Mallowan then became a field director for a series of expeditions managed jointly by the British Museum and the British School of Archaeology in Iraq. His excavations included the prehistoric village at Tell Arpachiyah, and the sites at Chagar Bazar and Tell Brak[4] in the Upper Khabur area (Syria). He was also the first to excavate archaeological sites in the valley of the river Balikh, to the west of the Khabur basin. In December 1933, he was elected a Fellow of the Society of Antiquaries (FSA).[7]
After the beginning of the Second World War he served with the Royal Air Force Volunteer Reserve in North Africa, being based for part of 1943 at the ancient city of Sabratha in Libya. He was commissioned as a pilot officer on probation in the Administrative and Special Duties Branch on 11 February 1941, promoted flying officer on 18 August 1941, flight lieutenant on 1 April 1943 and for some time he also had the rank of wing commander. His first role with the RAF was as a liaison officer with allied forces and, later in the war, as a civilian affairs officer in North Africa. He resigned his commission on 10 February 1954, but was permitted to retain that rank during retirement.
After the war, in 1947, he was appointed Professor of Western Asiatic Archaeology at the University of London.[4] He also served as director of the British School of Archaeology in Iraq from 1947 to 1961. He directed the resumption of its work at Nimrud (previously excavated by A. H. Layard), which he published in Nimrud and its Remains (2 volumes, 1966). Mallowan gave an account of his work in his book Twenty-five Years Of Mesopotamian Discovery (1956) and his wife Agatha Christie described his work in Syria in her book Come, Tell Me How You Live (1946).[8] In 1954, he was elected a Fellow of the British Academy (FBA), the United Kingdom's national academy for the humanities and social sciences. He served as vice-president of the British Academy from 1961 to 1962. Having left the University of London, he was elected a fellow of All Souls College, Oxford in 1962.[9] This was a senior research fellowship that omitted the requirement to teach and so he could concentrate on writing up the excavations at Nimrud.[10]
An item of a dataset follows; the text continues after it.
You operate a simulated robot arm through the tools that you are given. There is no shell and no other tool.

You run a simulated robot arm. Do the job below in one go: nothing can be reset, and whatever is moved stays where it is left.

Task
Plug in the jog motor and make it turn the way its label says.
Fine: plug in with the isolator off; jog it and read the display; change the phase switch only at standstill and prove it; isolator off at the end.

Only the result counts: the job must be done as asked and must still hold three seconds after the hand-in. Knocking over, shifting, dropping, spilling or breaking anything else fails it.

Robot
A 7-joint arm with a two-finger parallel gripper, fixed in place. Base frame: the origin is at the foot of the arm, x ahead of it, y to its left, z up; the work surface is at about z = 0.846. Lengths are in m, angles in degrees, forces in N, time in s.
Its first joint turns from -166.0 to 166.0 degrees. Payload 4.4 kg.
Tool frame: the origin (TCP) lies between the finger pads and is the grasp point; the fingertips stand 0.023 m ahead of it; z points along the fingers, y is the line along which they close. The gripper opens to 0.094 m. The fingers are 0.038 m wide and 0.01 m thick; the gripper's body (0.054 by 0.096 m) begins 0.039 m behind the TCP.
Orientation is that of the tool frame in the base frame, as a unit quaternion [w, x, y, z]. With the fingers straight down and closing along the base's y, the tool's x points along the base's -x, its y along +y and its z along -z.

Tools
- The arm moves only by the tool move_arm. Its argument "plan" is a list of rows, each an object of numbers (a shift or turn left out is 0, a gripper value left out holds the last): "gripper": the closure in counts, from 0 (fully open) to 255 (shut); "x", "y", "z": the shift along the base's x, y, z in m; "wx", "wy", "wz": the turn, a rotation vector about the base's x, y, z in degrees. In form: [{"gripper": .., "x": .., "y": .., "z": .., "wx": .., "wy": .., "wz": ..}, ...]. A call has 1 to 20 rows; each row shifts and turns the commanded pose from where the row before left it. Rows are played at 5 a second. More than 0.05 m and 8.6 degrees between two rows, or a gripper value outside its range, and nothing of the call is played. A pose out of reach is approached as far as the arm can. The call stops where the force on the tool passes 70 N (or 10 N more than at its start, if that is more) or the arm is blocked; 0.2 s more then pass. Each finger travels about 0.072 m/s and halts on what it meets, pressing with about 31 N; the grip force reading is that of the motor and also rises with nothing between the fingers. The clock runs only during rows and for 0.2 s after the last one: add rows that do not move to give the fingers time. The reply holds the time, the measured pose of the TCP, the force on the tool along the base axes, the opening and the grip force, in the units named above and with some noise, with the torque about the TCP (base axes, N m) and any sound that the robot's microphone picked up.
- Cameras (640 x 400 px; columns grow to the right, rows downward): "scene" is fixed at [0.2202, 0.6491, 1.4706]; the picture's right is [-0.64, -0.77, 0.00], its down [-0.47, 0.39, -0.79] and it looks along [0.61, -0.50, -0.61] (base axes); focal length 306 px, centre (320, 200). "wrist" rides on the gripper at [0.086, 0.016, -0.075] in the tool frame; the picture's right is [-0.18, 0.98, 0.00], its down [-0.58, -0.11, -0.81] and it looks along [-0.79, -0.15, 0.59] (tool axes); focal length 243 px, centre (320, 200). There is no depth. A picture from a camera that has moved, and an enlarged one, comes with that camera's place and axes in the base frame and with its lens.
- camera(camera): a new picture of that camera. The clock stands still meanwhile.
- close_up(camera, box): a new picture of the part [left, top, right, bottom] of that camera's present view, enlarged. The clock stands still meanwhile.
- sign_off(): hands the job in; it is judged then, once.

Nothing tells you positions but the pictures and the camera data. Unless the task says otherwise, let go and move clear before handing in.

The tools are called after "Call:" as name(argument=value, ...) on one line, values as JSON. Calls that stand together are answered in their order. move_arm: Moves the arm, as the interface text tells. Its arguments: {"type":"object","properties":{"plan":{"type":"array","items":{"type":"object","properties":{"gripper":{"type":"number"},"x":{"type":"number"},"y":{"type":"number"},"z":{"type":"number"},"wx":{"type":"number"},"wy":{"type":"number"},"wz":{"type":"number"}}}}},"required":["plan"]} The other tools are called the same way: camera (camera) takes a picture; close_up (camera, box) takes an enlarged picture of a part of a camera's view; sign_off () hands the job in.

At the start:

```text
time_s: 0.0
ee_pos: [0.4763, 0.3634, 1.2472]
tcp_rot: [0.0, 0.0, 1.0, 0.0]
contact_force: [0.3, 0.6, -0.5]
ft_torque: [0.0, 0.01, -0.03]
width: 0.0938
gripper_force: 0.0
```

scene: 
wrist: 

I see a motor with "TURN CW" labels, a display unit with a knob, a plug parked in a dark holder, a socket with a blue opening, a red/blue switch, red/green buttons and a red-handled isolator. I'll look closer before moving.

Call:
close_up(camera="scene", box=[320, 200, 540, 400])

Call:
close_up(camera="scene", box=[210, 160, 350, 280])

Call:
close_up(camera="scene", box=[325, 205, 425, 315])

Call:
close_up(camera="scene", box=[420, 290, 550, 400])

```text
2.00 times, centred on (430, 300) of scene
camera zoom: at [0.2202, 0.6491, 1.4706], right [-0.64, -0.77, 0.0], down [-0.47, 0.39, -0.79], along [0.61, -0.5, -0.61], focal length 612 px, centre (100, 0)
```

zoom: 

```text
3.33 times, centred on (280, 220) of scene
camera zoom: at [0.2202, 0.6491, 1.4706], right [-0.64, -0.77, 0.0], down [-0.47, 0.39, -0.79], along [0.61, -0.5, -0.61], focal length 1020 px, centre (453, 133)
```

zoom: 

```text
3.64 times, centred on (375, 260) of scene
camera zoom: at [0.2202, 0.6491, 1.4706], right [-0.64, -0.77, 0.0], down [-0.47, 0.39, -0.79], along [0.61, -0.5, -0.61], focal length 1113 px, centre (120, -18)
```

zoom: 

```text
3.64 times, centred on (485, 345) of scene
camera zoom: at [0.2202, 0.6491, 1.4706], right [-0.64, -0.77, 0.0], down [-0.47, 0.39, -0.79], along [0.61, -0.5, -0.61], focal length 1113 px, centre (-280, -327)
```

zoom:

Agatha Christie died in 1976; the next year, Mallowan married Barbara Hastings Parker, an archaeologist, who had been his epigraphist at Nimrud and Secretary of the British School of Archaeology in Iraq.
He died on 19 August 1978, aged 74, at Greenway House in Devon[11] and was interred alongside his first wife in the churchyard of St Mary's, Cholsey[12] in Oxfordshire. His estate was valued at £524,054.[13] His second wife, Barbara, died in Wallingford in 1993, at the age of 85.[14]
Mallowan was appointed Commander of the Order of the British Empire in the 1960 Queen's Birthday Honours, and knighted in 1968. He gave the 1969 Albert Reckitt Archaeological Lecture.[15]
In 2019, Mallowan was played by Jonah Hauer-King for the movie Agatha and the Curse of Ishtar.
In 2022, Mallowan was played by Lucian Msamati in the British-American movie See How They Run.